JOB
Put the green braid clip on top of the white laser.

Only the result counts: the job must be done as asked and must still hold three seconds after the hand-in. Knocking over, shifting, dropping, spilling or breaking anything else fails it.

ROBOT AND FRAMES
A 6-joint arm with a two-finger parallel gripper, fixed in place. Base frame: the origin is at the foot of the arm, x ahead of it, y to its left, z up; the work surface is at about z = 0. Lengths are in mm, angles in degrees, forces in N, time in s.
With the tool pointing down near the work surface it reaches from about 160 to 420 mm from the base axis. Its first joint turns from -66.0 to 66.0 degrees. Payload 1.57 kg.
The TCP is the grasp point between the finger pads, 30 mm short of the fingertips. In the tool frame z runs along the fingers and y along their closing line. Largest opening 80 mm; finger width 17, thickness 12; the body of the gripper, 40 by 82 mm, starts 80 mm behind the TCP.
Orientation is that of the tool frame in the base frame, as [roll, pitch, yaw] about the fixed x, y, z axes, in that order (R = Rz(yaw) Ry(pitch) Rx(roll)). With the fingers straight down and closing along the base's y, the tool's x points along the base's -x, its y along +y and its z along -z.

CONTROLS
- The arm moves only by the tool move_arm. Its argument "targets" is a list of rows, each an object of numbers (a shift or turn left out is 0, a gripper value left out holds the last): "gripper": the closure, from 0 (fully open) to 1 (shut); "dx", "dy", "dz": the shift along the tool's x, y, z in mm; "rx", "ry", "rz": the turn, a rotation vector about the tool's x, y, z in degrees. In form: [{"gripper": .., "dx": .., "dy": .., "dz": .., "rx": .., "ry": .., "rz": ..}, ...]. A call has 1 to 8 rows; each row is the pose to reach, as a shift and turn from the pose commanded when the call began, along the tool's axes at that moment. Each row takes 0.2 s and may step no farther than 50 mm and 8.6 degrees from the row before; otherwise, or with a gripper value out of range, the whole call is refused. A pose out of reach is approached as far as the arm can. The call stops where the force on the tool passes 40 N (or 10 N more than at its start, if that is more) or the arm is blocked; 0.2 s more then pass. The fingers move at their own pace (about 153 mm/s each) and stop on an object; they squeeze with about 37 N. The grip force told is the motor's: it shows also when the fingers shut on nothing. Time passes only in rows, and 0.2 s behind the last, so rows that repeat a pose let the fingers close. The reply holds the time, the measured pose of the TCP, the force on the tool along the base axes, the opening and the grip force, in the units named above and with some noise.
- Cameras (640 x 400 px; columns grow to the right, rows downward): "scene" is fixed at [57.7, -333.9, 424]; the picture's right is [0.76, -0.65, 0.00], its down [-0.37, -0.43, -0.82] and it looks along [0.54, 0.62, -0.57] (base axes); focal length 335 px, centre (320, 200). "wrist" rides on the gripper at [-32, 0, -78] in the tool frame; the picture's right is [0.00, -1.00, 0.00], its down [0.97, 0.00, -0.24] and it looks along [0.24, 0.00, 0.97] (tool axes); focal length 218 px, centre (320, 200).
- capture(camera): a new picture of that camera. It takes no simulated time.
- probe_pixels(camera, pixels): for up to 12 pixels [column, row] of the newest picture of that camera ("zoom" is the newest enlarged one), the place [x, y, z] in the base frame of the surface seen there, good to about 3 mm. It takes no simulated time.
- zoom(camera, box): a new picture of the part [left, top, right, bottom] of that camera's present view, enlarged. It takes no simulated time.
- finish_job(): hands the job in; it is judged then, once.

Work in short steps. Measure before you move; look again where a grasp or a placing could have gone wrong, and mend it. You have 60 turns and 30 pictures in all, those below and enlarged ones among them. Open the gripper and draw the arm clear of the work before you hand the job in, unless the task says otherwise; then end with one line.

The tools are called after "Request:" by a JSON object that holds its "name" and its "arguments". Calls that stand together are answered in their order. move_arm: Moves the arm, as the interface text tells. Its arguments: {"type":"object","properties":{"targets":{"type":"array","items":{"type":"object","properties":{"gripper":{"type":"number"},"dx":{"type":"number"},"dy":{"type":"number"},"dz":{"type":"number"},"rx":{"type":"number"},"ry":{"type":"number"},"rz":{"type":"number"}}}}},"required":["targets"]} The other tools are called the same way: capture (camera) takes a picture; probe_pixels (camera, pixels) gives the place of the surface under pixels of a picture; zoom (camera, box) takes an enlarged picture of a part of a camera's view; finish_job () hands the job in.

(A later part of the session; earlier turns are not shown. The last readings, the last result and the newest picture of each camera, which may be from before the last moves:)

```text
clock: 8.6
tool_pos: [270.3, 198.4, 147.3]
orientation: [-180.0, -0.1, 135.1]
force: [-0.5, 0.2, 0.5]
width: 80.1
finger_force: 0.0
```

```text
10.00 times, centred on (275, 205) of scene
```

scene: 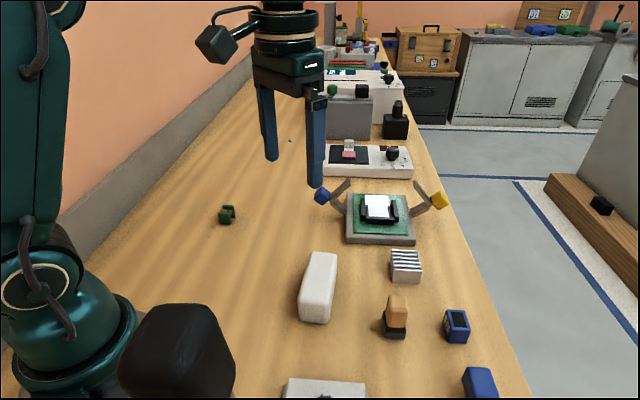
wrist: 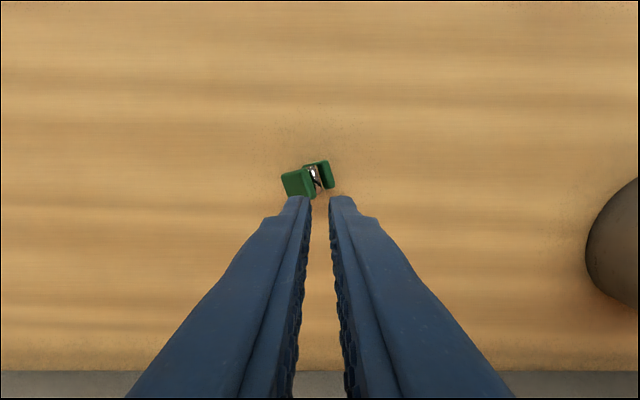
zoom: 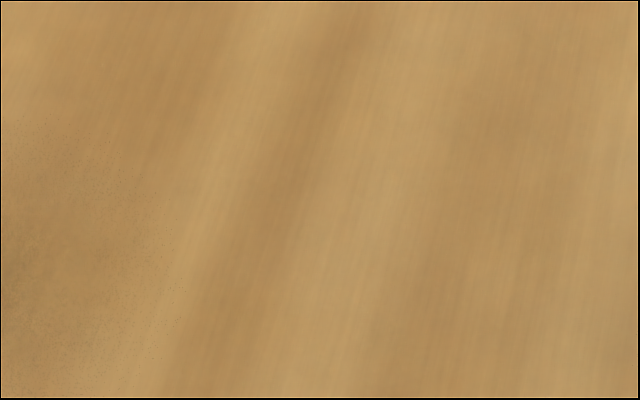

[Required task] What is needed is an exact reproduction of the data, pictures excluded. Put each line that is not blank into a JSON list as a string.

[Result]
[
  "JOB",
  "Put the green braid clip on top of the white laser.",
  "Only the result counts: the job must be done as asked and must still hold three seconds after the hand-in. Knocking over, shifting, dropping, spilling or breaking anything else fails it.",
  "ROBOT AND FRAMES",
  "A 6-joint arm with a two-finger parallel gripper, fixed in place. Base frame: the origin is at the foot of the arm, x ahead of it, y to its left, z up; the work surface is at about z = 0. Lengths are in mm, angles in degrees, forces in N, time in s.",
  "With the tool pointing down near the work surface it reaches from about 160 to 420 mm from the base axis. Its first joint turns from -66.0 to 66.0 degrees. Payload 1.57 kg.",
  "The TCP is the grasp point between the finger pads, 30 mm short of the fingertips. In the tool frame z runs along the fingers and y along their closing line. Largest opening 80 mm; finger width 17, thickness 12; the body of the gripper, 40 by 82 mm, starts 80 mm behind the TCP.",
  "Orientation is that of the tool frame in the base frame, as [roll, pitch, yaw] about the fixed x, y, z axes, in that order (R = Rz(yaw) Ry(pitch) Rx(roll)). With the fingers straight down and closing along the base's y, the tool's x points along the base's -x, its y along +y and its z along -z.",
  "CONTROLS",
  "- The arm moves only by the tool move_arm. Its argument \"targets\" is a list of rows, each an object of numbers (a shift or turn left out is 0, a gripper value left out holds the last): \"gripper\": the closure, from 0 (fully open) to 1 (shut); \"dx\", \"dy\", \"dz\": the shift along the tool's x, y, z in mm; \"rx\", \"ry\", \"rz\": the turn, a rotation vector about the tool's x, y, z in degrees. In form: [{\"gripper\": .., \"dx\": .., \"dy\": .., \"dz\": .., \"rx\": .., \"ry\": .., \"rz\": ..}, ...]. A call has 1 to 8 rows; each row is the pose to reach, as a shift and turn from the pose commanded when the call began, along the tool's axes at that moment. Each row takes 0.2 s and may step no farther than 50 mm and 8.6 degrees from the row before; otherwise, or with a gripper value out of range, the whole call is refused. A pose out of reach is approached as far as the arm can. The call stops where the force on the tool passes 40 N (or 10 N more than at its start, if that is more) or the arm is blocked; 0.2 s more then pass. The fingers move at their own pace (about 153 mm/s each) and stop on an object; they squeeze with about 37 N. The grip force told is the motor's: it shows also when the fingers shut on nothing. Time passes only in rows, and 0.2 s behind the last, so rows that repeat a pose let the fingers close. The reply holds the time, the measured pose of the TCP, the force on the tool along the base axes, the opening and the grip force, in the units named above and with some noise.",
  "- Cameras (640 x 400 px; columns grow to the right, rows downward): \"scene\" is fixed at [57.7, -333.9, 424]; the picture's right is [0.76, -0.65, 0.00], its down [-0.37, -0.43, -0.82] and it looks along [0.54, 0.62, -0.57] (base axes); focal length 335 px, centre (320, 200). \"wrist\" rides on the gripper at [-32, 0, -78] in the tool frame; the picture's right is [0.00, -1.00, 0.00], its down [0.97, 0.00, -0.24] and it looks along [0.24, 0.00, 0.97] (tool axes); focal length 218 px, centre (320, 200).",
  "- capture(camera): a new picture of that camera. It takes no simulated time.",
  "- probe_pixels(camera, pixels): for up to 12 pixels [column, row] of the newest picture of that camera (\"zoom\" is the newest enlarged one), the place [x, y, z] in the base frame of the surface seen there, good to about 3 mm. It takes no simulated time.",
  "- zoom(camera, box): a new picture of the part [left, top, right, bottom] of that camera's present view, enlarged. It takes no simulated time.",
  "- finish_job(): hands the job in; it is judged then, once.",
  "Work in short steps. Measure before you move; look again where a grasp or a placing could have gone wrong, and mend it. You have 60 turns and 30 pictures in all, those below and enlarged ones among them. Open the gripper and draw the arm clear of the work before you hand the job in, unless the task says otherwise; then end with one line.",
  "The tools are called after \"Request:\" by a JSON object that holds its \"name\" and its \"arguments\". Calls that stand together are answered in their order. move_arm: Moves the arm, as the interface text tells. Its arguments: {\"type\":\"object\",\"properties\":{\"targets\":{\"type\":\"array\",\"items\":{\"type\":\"object\",\"properties\":{\"gripper\":{\"type\":\"number\"},\"dx\":{\"type\":\"number\"},\"dy\":{\"type\":\"number\"},\"dz\":{\"type\":\"number\"},\"rx\":{\"type\":\"number\"},\"ry\":{\"type\":\"number\"},\"rz\":{\"type\":\"number\"}}}}},\"required\":[\"targets\"]} The other tools are called the same way: capture (camera) takes a picture; probe_pixels (camera, pixels) gives the place of the surface under pixels of a picture; zoom (camera, box) takes an enlarged picture of a part of a camera's view; finish_job () hands the job in.",
  "(A later part of the session; earlier turns are not shown. The last readings, the last result and the newest picture of each camera, which may be from before the last moves:)",
  "```text",
  "clock: 8.6",
  "tool_pos: [270.3, 198.4, 147.3]",
  "orientation: [-180.0, -0.1, 135.1]",
  "force: [-0.5, 0.2, 0.5]",
  "width: 80.1",
  "finger_force: 0.0",
  "```",
  "```text",
  "10.00 times, centred on (275, 205) of scene",
  "```",
  "scene: ",
  "wrist: ",
  "zoom: "
]